A gastrointestinal contamination can result from the consumption of contaminated meat. This form of anthrax leads to ulcers, nauseas, diarrhoea and blood poisonning. It can also be lethal if it is not rapidly treated.
Finally, anthrax spores can cause a pulmonary infection by inhalation. The symptoms developed are similar to those of influenza and they evolve into breathing difficulties and hypotension. Blood poisonning and meningitis can also occur. Because of the severe symptoms, the pulmonary infection remains highly lethal. The mortality is caused by the combined effects of bacterial toxins (toxaemia) and baterial growth (becteremia).
Action of the toxin
The secreted proteins can produce two toxic actions. The protective antigen associated with the lethal factor forms the lehtal toxin wile associated with the edema factor it forms the edema toxin. The lethal toxin is involved in the bacterial virulence. The edema toxin plays a key role in anthrax pathogenesis by modulating functions necessary for immunity.
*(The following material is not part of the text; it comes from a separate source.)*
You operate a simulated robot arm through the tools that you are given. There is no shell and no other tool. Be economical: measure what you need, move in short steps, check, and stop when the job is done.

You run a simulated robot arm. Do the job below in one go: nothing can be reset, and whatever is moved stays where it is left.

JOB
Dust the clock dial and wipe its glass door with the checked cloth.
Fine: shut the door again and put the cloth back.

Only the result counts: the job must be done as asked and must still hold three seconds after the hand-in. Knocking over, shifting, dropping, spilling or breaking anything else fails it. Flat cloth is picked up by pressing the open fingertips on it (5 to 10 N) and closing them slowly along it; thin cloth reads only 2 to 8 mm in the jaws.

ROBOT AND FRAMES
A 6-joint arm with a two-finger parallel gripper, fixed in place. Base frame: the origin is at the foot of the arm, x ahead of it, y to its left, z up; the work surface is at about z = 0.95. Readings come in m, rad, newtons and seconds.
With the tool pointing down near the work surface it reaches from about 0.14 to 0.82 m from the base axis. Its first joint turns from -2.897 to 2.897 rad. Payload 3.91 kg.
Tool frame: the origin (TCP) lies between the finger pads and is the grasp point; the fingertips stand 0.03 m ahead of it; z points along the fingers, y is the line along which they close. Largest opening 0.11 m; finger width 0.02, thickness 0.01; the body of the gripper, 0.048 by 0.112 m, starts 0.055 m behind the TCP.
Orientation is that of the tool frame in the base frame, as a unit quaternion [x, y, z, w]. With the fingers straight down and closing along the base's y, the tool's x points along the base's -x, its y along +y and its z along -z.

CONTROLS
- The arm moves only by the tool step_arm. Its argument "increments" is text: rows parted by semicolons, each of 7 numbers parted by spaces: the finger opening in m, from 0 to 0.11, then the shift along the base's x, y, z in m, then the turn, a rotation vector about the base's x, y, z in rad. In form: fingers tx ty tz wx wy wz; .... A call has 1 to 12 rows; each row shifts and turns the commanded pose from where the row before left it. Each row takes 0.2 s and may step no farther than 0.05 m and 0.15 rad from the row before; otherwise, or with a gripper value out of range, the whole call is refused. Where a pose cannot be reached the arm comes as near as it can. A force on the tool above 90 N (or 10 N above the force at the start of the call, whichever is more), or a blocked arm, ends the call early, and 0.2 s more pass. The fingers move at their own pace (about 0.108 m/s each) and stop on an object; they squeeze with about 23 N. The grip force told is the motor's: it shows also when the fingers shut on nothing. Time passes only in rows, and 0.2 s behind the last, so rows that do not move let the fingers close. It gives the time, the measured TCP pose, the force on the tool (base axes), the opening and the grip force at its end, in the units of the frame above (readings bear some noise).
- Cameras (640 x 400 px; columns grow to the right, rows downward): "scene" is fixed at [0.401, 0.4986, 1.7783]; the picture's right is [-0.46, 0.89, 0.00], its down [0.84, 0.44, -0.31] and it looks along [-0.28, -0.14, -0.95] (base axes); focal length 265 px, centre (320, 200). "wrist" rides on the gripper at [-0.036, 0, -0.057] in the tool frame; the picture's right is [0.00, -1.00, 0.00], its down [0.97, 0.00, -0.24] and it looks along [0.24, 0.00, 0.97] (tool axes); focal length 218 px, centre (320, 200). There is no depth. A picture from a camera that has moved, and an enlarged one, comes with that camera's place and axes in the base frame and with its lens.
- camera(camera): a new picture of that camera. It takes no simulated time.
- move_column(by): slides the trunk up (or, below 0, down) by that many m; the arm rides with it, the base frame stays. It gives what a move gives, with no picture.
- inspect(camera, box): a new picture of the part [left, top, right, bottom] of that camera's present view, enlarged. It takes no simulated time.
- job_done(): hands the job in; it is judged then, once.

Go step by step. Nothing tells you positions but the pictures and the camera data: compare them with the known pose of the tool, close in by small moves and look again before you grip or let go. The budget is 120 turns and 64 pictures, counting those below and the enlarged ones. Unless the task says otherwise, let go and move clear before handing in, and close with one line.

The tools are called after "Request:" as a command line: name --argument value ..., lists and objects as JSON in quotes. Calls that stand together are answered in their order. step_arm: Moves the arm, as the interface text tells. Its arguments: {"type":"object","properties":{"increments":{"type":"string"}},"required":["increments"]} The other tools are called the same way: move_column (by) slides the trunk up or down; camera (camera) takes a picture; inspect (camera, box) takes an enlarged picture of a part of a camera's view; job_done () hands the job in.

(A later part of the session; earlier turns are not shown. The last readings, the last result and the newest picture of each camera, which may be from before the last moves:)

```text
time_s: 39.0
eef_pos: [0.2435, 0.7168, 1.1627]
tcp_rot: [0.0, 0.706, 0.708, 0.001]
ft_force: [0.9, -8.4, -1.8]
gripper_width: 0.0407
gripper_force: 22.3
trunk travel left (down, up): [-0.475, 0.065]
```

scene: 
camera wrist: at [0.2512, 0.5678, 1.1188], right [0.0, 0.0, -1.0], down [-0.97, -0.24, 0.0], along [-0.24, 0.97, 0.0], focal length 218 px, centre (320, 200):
Injection of the lethal toxin causes death of rats, whereas the edema toxin causes oedema in the skin of guinea pigs.
Since the edema factor secreted by Bacillus anthracis leads to a massive cAMP formation, it affects intracellular signalling pathways. This factor may also play a key role in anthrax pathogenesis by disrupting the host cell's defence against bacterial infection. The toxin has effects on macrophages, dendritic cells, neutrophils, endothelial cells and on the antigen presentation of T cells. Fot instance, it inhibits the phagocytic activity of neutrophils and alters cytokine production of monocytes.
Entry of edema toxin in the host cell
The edema factor has a 30 kDa protective antigen-binding domain at its N-terminus. This domain exposes a richly negative-charged surface which easily interacts with the positively charged residues of the protective antigen. Edema factor's protective antigen-binding domain can be divided into two subdomains. The N-terminal domain is composed of three layers, α/β sandwich domain (four β-sheets β1 to β4, in sandwich between four α-helices α1 to α4). The C-terminal domain is composed of five helices. The protective antigen-binding domain contains five joining loops L1 to L5, and L5 has the key exposed residues that bind to the protective antigen. Residues in α6, α7 and in the joining loop between α7 and α8 at the C-terminal domain are also implied in the interaction.
The edema factor is delivered into host cells thanks to the protective antigen. Indeed, the protective antigen binds to cellular receptors (CMP2, capillary morphogenesis protein 2 or TEM8, tumor endothelial marker 8) and is cleaved at the sequence arginine-lysine-lysine-arginine by cell surface proteases. This proteolytic activation leads to the oligomerisation of a protective antigen heptamer. The heptamer is composed of the C-terminal 63 kDa fragment. One heptamer can bind three molecules of edema factor (or lethal factor). Such a complex gets into the cell by endocytosis and finally the protective antigen helps the translocation of the edema factor from late endosome into the cytoplasm. Once it is in the host cell, the edema factor becomes membrane-associated. It is not known whether it is due to its association with calmodulin or to its binding with other cellular elements.